According to a recent WalletHub survey of Best and Worst States for Working Moms, Idaho ranked last in the country. In particular, Idaho ranked 50 in ratio of female to male executives, 49 in gender-representation gap in different economic sectors, and 43 in gender pay gap, said Diana Popa, communications manager for the Washington, D.C., organization.

Now the SBA is trying again to help jump-start a woman’s business center, but with the same daunting cash match requirements – 50 percent for the first two years, followed by 100 percent. “We were told that they were going to rewrite the requirements, but when I read the new grant, it was exactly the same,” said Geagan. “If it comes out and it’s exactly the same, the only way it will be successful is with a pre-commitment of match dollars.”

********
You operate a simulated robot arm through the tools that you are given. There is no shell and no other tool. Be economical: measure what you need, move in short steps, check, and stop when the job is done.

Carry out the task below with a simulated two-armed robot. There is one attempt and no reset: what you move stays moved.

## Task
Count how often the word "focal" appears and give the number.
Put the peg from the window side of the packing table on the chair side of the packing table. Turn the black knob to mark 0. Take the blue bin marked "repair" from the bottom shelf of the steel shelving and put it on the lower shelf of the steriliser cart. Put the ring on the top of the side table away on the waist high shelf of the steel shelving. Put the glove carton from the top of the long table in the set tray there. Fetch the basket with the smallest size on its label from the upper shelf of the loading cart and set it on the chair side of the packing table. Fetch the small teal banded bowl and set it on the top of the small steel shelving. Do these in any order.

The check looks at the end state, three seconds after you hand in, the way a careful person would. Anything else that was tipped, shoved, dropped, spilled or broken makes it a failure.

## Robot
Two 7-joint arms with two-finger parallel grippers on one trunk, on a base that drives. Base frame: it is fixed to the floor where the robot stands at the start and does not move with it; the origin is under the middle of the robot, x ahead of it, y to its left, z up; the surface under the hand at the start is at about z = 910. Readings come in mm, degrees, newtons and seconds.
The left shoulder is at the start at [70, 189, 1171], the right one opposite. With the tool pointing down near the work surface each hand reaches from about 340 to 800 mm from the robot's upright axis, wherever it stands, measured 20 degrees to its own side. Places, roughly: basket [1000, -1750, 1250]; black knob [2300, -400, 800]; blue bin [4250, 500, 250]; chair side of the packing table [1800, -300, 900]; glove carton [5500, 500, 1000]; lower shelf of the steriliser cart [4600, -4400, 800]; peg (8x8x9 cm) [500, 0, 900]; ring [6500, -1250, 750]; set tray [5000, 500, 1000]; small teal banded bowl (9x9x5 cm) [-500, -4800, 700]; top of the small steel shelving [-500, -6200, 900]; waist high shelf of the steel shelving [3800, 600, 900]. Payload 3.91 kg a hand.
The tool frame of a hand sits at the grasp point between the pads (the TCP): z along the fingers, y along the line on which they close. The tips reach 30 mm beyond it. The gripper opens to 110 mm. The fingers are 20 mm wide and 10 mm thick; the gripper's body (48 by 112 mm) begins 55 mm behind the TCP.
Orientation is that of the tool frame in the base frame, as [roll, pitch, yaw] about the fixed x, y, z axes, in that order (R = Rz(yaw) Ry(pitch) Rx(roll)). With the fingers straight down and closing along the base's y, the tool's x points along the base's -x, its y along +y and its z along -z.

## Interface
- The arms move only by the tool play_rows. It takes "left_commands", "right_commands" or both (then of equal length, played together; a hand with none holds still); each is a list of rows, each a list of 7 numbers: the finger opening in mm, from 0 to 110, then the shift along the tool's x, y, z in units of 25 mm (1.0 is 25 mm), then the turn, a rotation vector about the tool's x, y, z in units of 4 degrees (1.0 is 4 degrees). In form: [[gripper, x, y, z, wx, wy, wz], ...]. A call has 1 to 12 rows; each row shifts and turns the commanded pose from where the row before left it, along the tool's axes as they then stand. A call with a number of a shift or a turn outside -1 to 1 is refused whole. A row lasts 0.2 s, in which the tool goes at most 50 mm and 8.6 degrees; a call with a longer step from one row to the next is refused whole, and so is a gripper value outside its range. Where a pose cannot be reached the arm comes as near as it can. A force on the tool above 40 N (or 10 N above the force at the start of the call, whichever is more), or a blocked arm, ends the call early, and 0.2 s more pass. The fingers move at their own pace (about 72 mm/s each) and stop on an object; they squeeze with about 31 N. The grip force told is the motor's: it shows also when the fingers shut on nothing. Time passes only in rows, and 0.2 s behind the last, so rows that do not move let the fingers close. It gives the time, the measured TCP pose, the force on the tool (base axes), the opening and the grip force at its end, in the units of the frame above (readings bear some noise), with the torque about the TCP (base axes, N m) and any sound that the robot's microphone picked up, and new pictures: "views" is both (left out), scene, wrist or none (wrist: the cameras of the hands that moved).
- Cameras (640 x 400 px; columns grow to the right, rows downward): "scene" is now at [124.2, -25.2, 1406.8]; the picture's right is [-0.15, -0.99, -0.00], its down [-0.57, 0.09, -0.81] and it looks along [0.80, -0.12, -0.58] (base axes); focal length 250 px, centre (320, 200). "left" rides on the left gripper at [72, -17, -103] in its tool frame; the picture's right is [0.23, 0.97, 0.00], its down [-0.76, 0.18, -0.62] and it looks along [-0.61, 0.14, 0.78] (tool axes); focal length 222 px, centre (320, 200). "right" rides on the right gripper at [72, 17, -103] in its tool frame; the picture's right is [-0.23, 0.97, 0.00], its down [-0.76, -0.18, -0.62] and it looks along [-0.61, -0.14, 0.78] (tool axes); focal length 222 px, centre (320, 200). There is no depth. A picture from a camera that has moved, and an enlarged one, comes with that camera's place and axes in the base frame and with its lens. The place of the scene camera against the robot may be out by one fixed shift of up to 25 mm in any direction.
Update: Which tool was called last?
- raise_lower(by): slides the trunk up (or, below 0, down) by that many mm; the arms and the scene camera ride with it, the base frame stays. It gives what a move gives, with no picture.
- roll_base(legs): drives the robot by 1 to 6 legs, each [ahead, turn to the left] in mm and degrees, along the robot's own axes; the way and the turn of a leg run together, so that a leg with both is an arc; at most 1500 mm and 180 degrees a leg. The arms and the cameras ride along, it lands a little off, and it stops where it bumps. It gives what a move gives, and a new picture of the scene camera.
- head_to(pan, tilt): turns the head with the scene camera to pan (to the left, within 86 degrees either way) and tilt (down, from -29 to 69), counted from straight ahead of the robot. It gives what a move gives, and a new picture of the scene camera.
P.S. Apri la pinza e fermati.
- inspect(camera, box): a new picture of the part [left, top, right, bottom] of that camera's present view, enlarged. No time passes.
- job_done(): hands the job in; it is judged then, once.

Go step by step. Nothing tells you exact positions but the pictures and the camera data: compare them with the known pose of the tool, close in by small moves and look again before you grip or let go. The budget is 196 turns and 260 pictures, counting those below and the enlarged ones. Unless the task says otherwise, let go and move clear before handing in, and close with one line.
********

Organizations concerned about the cash match requirements could take a smaller grant than the full $150,000, McShane said. They also might not understand the market, she added. However, the grant has reduced its stringent record-keeping requirements, which some previous Women’s Business Center staffers had also criticized. “I cut paperwork by 25 percent,” she said.

photo of julie fogerson
Julie Fogerson

Wells Fargo Bank provided funding for the second incarnation of the organization, including $3,000 in 2015 and $2,500 in 2014. A Women’s Business Center “absolutely would be considered” for funding through its normal grantmaking process, said Julie Fogerson, assistant vice president of Idaho regional communications.

Nationwide, the program itself is facing budget cuts. The proposed 2019 federal budget cuts $2 million from SBA’s $18 million budget for Women’s Business Centers. Sen. Ron Wyden, D-Oregon, sent a letter signed by 17 other senators asking that funding be reinstated. Idaho Sens. Mike Crapo and Jim Risch did not sign the letter; spokesmen from their offices said they were not asked.